For applications involving entire cabinets, the power supply liquid cooling can also utilize a centralized air-liquid heat exchanger solution. This involves sealing the front and rear doors of the cabinet and placing a centralized air-liquid heat exchanger at the bottom of the cabinet, replacing the distributed air-liquid heat exchanger structure behind the PSU with a centralized one.
The centralized air-liquid heat exchanger consists of aluminum corrugated fins coated with a hydrophilic layer to enhance heat exchange, combined with high heat transfer coefficient copper pipes. It can provide at least 8kW of cooling capacity with a 10°C temperature difference. The heat exchanger's flow path is optimized through simulation to handle more flow at low resistance. It features anti-condensation design and comprehensive leak detection to eliminate safety risks. A special hinge design meets high load requirements, and a card-slot connection design facilitates installation and maintenance.
With over 95% of the heat from a single liquid-cooled server managed by the cold plate, less than 5% of the heat needs to be handled by the air-liquid heat exchanger.
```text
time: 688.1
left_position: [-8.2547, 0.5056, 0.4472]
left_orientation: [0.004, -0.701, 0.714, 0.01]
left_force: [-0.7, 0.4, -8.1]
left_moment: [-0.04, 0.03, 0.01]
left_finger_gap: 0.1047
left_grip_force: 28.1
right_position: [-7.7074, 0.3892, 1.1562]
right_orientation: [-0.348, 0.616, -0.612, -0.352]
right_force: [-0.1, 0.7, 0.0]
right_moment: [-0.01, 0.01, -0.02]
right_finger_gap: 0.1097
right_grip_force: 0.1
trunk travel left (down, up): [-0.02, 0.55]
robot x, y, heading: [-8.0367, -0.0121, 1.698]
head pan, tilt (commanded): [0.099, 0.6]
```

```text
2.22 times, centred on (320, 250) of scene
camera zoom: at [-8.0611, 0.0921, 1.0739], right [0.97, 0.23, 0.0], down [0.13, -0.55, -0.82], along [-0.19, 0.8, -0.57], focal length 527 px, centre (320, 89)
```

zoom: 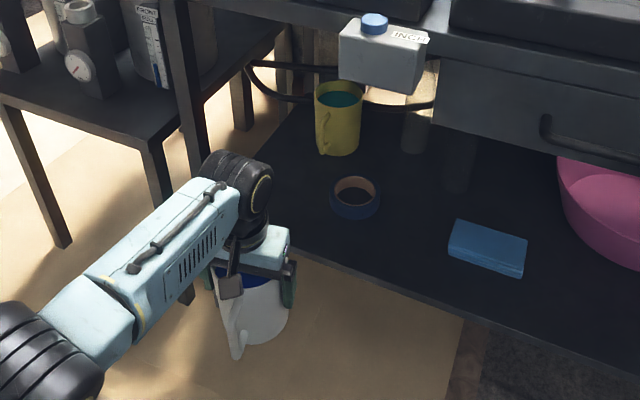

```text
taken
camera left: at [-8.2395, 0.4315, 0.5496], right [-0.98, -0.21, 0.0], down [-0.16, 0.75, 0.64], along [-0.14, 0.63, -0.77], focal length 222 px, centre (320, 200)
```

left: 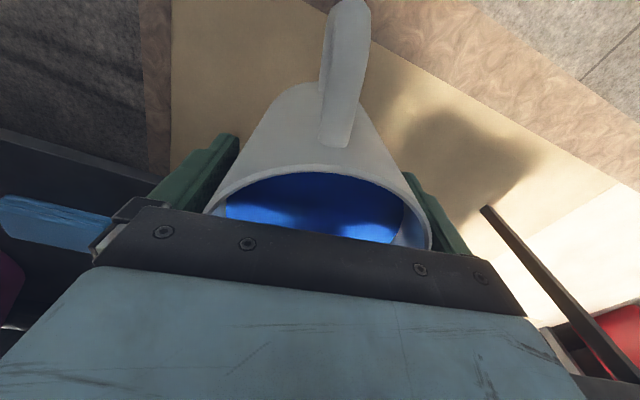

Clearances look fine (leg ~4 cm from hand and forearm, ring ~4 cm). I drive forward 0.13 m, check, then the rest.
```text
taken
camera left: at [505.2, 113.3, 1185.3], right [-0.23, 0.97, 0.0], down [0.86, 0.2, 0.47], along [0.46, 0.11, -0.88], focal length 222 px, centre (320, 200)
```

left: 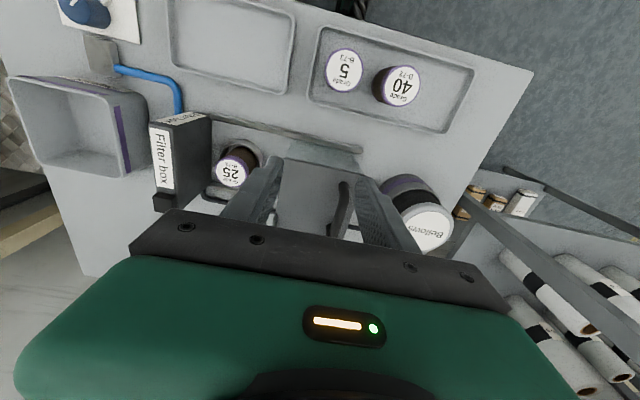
Each node requires only 40-50W of air-liquid heat exchange, and a single centralized air-liquid heat exchanger supports 8kW of heat exchange capacity, accommodating cooling for no less than 150 nodes, at a cost far lower than 150 distributed air-liquid heat exchangers.
This solution allows the server power supplies to remain unmodified, with the heat generated being collected and exchanged uniformly by the centralized air-liquid heat exchanger at the rear of the cabinet. The heat forms a self-contained circulation within the cabinet, having no impact on the data center environment, truly achieving "Rack as a computer."